| DO THIS |
Cite the supplied text exactly. Begin with "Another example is" and finish with "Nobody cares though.".

| SUPPLIED TEXT |
[start]
[-] bvanevery@kbin.social 2 points 1 year ago* (last edited 1 year ago)

Mechanized greater amalgamation carries a presumption of agreement and agreeability. This is not what I experienced on Reddit.

For instance there was r/gamedesign. It had serious problems of people staying on topic, and lesser but recurring problems of people becoming most uncivil. I started r/GamedesignLounge in opposition to this. I "ruled" with a firm hand unfamiliar to Reddit users, but quite to old guard Usenetters. All posts and comments required moderator approval. I would have been perfectly happy to share this in a double-blind comoderator system where I don't approve my own posts, but such a mechanism doesn't exist on Reddit. All subs are run by the "Lord of the Manor". I was a nice, disciplined LotM and my job primarily consisted of hitting Approve. The fact of requiring people to adhere to the rules up front, rather than waiting for people to offend and be dealt with later, definitely elevated signal-to-noise ratio.

But I got no members and no surfacing. The incumbent name that anyone would look for, "gamedesign", is already owned by someone else with critical mass. Opposing such a de facto group with "better moderation ideas" is pretty much impossible on Reddit.

Another example is the TV show fan sub r/TheOrville vs. r/USSOrville vs. r/OrvilleVSTrek . The last one died. The 2nd one is barely alive. I've refused to participate in the 1st, in solidarity with the 2nd and 3rd. Nobody cares though.
[end]
(Records from a data source)
[start]
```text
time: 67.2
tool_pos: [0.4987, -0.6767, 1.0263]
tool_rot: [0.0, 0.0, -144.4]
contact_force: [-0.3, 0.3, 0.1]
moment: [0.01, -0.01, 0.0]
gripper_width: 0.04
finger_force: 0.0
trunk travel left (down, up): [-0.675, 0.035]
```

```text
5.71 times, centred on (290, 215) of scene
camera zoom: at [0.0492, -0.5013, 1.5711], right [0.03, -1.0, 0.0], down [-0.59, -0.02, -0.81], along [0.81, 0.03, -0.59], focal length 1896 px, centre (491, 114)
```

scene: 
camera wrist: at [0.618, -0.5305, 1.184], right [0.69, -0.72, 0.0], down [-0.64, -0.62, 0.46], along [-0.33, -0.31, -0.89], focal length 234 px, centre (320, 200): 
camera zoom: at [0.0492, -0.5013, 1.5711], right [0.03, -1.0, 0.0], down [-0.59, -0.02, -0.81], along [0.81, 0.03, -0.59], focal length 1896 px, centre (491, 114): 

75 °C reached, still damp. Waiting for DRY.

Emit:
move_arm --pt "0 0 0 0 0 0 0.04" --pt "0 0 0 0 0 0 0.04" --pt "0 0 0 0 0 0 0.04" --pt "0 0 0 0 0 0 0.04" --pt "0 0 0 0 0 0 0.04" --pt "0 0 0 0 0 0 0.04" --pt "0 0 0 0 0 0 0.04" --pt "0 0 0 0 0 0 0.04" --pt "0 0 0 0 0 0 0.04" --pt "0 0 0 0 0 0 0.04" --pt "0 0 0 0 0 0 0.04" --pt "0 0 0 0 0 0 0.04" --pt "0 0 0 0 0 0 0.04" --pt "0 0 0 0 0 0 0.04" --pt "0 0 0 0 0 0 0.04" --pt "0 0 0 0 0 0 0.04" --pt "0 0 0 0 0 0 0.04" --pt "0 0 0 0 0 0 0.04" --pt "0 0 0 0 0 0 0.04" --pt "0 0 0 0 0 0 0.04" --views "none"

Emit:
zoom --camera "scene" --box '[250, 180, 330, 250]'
[end]
[start]
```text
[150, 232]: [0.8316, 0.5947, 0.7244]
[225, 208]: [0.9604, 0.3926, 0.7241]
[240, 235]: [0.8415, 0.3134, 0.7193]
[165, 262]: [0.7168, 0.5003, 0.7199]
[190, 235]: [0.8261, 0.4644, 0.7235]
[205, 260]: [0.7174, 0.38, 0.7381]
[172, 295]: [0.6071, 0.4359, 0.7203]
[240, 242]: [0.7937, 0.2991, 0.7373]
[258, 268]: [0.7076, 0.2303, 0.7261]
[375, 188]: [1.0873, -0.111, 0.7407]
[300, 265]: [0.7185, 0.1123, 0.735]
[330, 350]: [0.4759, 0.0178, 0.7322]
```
[end]
| ANSWER BELOW |
Another example is the TV show fan sub r/TheOrville vs. r/USSOrville vs. r/OrvilleVSTrek . The last one died. The 2nd one is barely alive. I've refused to participate in the 1st, in solidarity with the 2nd and 3rd. Nobody cares though.